SET EXERCISE 1: Start at the line containing "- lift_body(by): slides", stop at the line containing "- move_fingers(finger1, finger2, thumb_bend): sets", and set down every line in that stretch exactly as written, and nothing else.

PROVIDED DATA:
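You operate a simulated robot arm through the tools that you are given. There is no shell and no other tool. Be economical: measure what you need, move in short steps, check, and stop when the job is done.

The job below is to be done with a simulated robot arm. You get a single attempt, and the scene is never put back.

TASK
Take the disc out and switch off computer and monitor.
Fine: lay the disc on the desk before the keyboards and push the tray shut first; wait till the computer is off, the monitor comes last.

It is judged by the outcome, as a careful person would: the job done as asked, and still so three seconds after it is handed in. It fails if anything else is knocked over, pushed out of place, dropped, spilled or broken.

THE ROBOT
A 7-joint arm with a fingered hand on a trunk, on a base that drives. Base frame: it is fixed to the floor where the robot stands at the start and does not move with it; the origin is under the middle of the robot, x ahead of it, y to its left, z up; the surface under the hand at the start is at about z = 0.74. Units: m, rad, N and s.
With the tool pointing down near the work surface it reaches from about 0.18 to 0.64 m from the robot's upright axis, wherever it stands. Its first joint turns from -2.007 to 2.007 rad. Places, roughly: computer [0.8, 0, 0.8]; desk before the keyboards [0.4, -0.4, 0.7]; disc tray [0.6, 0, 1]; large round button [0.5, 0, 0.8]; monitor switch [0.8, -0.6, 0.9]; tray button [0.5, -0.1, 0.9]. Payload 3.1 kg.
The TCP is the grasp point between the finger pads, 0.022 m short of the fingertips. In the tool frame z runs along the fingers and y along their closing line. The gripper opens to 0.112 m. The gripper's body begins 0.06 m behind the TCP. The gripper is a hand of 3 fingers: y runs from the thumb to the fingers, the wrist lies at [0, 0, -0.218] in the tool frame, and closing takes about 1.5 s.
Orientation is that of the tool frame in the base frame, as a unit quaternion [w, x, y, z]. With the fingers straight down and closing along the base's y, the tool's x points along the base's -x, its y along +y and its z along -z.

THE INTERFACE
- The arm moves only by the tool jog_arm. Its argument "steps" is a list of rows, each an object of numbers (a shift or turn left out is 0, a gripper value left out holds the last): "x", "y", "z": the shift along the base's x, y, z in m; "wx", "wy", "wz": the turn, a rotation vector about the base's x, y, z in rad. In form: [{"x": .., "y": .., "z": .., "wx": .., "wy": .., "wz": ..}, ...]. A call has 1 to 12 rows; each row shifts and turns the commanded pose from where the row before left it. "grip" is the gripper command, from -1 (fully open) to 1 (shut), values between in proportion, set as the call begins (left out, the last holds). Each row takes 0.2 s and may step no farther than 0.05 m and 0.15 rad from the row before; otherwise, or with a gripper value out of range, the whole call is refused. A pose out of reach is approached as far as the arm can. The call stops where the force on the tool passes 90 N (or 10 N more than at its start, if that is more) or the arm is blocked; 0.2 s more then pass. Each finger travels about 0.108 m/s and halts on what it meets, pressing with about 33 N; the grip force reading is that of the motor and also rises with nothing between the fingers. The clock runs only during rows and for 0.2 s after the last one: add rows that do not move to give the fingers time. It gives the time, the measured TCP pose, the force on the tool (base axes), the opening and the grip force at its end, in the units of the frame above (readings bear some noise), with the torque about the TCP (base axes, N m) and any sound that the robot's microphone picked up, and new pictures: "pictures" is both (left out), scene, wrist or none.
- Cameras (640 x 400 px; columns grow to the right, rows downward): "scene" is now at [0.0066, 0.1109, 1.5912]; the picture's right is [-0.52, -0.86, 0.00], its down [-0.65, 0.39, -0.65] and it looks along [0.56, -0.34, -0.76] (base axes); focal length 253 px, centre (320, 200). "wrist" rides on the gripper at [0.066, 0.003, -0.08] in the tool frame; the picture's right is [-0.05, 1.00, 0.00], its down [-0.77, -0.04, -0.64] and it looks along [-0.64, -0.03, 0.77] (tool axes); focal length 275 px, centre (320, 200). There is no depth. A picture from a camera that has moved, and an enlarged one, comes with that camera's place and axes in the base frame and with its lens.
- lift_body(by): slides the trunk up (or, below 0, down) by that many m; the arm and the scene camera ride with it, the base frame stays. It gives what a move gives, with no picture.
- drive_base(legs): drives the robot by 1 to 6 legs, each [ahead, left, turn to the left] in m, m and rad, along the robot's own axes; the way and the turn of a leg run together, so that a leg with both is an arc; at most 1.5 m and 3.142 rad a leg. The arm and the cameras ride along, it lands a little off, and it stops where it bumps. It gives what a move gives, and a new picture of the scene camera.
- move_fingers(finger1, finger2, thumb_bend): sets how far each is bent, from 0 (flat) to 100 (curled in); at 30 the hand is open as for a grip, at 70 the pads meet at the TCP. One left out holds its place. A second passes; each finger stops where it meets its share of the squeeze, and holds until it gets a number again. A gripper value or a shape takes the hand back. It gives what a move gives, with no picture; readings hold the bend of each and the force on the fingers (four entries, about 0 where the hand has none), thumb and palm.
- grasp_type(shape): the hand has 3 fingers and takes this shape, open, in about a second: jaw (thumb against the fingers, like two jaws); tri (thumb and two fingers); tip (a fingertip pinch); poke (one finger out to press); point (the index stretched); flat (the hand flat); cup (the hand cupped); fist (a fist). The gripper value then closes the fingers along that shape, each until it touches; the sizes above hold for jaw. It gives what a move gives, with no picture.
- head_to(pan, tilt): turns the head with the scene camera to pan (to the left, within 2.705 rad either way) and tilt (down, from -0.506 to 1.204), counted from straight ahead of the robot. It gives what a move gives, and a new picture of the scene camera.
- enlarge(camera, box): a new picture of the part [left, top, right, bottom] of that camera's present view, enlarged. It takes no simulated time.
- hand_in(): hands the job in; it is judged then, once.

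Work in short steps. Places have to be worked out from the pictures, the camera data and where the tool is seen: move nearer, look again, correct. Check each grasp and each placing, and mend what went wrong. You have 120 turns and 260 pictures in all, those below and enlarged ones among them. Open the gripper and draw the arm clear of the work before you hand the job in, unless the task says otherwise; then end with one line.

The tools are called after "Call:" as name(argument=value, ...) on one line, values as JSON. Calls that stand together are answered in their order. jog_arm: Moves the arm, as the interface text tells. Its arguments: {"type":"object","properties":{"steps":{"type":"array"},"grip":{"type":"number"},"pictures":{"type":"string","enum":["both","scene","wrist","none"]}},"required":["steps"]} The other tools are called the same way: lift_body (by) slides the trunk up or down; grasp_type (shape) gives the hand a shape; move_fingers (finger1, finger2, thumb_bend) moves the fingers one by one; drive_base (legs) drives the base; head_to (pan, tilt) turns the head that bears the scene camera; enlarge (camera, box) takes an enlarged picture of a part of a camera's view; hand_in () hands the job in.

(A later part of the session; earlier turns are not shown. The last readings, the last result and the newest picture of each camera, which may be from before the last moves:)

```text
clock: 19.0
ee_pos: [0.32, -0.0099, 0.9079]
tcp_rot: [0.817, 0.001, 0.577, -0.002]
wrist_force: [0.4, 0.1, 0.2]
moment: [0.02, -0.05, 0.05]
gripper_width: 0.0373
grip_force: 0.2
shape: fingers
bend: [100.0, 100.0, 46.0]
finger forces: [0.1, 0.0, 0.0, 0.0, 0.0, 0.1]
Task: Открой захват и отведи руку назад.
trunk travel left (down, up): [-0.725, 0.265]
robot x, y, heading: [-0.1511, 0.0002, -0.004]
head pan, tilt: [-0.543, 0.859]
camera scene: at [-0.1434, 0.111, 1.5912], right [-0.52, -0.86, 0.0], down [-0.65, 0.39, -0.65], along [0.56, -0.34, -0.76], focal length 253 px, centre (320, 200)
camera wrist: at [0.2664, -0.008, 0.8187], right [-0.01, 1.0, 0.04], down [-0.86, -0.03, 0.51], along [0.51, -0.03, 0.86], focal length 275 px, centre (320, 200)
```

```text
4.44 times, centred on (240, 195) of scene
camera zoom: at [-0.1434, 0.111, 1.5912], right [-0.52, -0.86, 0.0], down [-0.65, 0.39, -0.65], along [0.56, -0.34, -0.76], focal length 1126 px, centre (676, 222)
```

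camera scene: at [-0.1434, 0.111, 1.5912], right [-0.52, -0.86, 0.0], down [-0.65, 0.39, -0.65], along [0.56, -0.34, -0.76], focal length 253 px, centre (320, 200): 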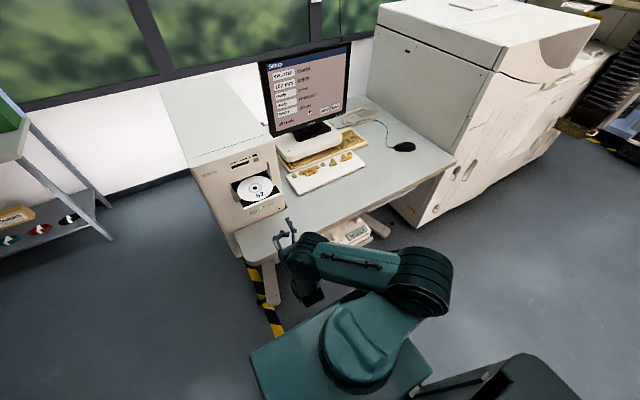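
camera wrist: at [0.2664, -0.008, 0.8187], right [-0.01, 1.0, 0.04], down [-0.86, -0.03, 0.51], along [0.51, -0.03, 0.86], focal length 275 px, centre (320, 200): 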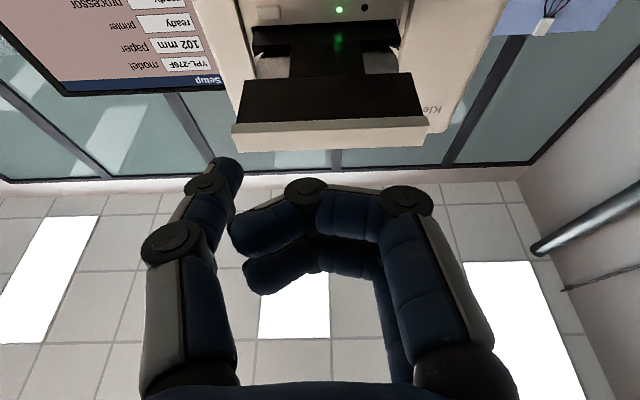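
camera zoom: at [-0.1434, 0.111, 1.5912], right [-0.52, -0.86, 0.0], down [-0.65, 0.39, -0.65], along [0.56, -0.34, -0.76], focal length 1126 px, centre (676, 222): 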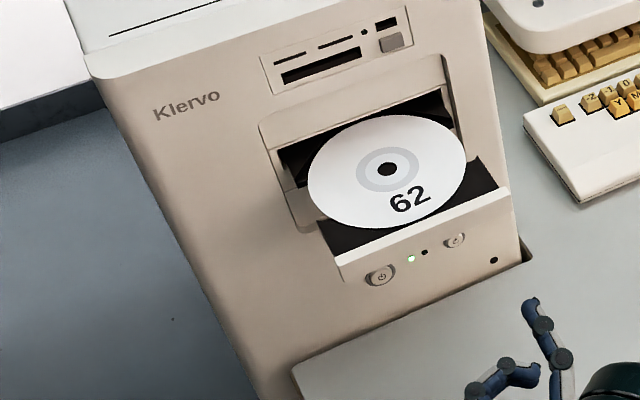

SET EXERCISE 2: Repeat the text to read that opens with "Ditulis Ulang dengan" in full.

TEXT TO READ:
Ditulis Ulang dengan Pembaharuan oleh Sinuhun PB III di Tahun 1752
SURAKARTA, iMNews.id – Pengelola Taman Mini Indonesia Indah (TMII) Jakarta menjalin kerjasama dengan Kraton Mataram Surakarta untuk mementaskan sendratari “Arjuna Wiwaha” di panggung pertunjukan setempat yang diagendakan Minggu malam (9/7/2023). Pertunjukan seni tradisional yang berbasis dari lingkungan kraton itu, dimaksudkan untuk memberdayakan potensi seni budaya khas daerah dan kraton di satu sisi, dan mendorong upaya mendekatkan kembali seni budaya asli milik bangsa sendiri agar dikenal dan dicintai generasi muda bangsa ini.
“Ini bentuk kerjasama antara TMII dengan Kraton Surakarta, agendanya tanggal 9 Juli itu. Kerjasama ini juga dengan kraton-kraton lain seperti Jogja. Untuk Kraton Surakarta, akan menyajikan dramatari ‘Arjuna Wiwaha’. Durasinya 90 menit dengan sajian tari Srimpi Sangupati yang menjadi satu paket sajian berurutan. Nanti akan tampil full team, sekitar 50 orang. Karena iringan karawitannya secara ‘live’, bukan rekaman,” jelas Gusti Moeng selaku Pengageng Sasana Wilapa sekaligus penanggungjawab tim kesenian Kraton Surakarta di TMII, menjawab pertanyaan iMNews.id, kemarin siang.

COMPLETE ANSWER 1:
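- lift_body(by): slides the trunk up (or, below 0, down) by that many m; the arm and the scene camera ride with it, the base frame stays. It gives what a move gives, with no picture.
- drive_base(legs): drives the robot by 1 to 6 legs, each [ahead, left, turn to the left] in m, m and rad, along the robot's own axes; the way and the turn of a leg run together, so that a leg with both is an arc; at most 1.5 m and 3.142 rad a leg. The arm and the cameras ride along, it lands a little off, and it stops where it bumps. It gives what a move gives, and a new picture of the scene camera.
- move_fingers(finger1, finger2, thumb_bend): sets how far each is bent, from 0 (flat) to 100 (curled in); at 30 the hand is open as for a grip, at 70 the pads meet at the TCP. One left out holds its place. A second passes; each finger stops where it meets its share of the squeeze, and holds until it gets a number again. A gripper value or a shape takes the hand back. It gives what a move gives, with no picture; readings hold the bend of each and the force on the fingers (four entries, about 0 where the hand has none), thumb and palm.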

COMPLETE ANSWER 2:
Ditulis Ulang dengan Pembaharuan oleh Sinuhun PB III di Tahun 1752
SURAKARTA, iMNews.id – Pengelola Taman Mini Indonesia Indah (TMII) Jakarta menjalin kerjasama dengan Kraton Mataram Surakarta untuk mementaskan sendratari “Arjuna Wiwaha” di panggung pertunjukan setempat yang diagendakan Minggu malam (9/7/2023). Pertunjukan seni tradisional yang berbasis dari lingkungan kraton itu, dimaksudkan untuk memberdayakan potensi seni budaya khas daerah dan kraton di satu sisi, dan mendorong upaya mendekatkan kembali seni budaya asli milik bangsa sendiri agar dikenal dan dicintai generasi muda bangsa ini.
“Ini bentuk kerjasama antara TMII dengan Kraton Surakarta, agendanya tanggal 9 Juli itu. Kerjasama ini juga dengan kraton-kraton lain seperti Jogja. Untuk Kraton Surakarta, akan menyajikan dramatari ‘Arjuna Wiwaha’. Durasinya 90 menit dengan sajian tari Srimpi Sangupati yang menjadi satu paket sajian berurutan. Nanti akan tampil full team, sekitar 50 orang. Karena iringan karawitannya secara ‘live’, bukan rekaman,” jelas Gusti Moeng selaku Pengageng Sasana Wilapa sekaligus penanggungjawab tim kesenian Kraton Surakarta di TMII, menjawab pertanyaan iMNews.id, kemarin siang.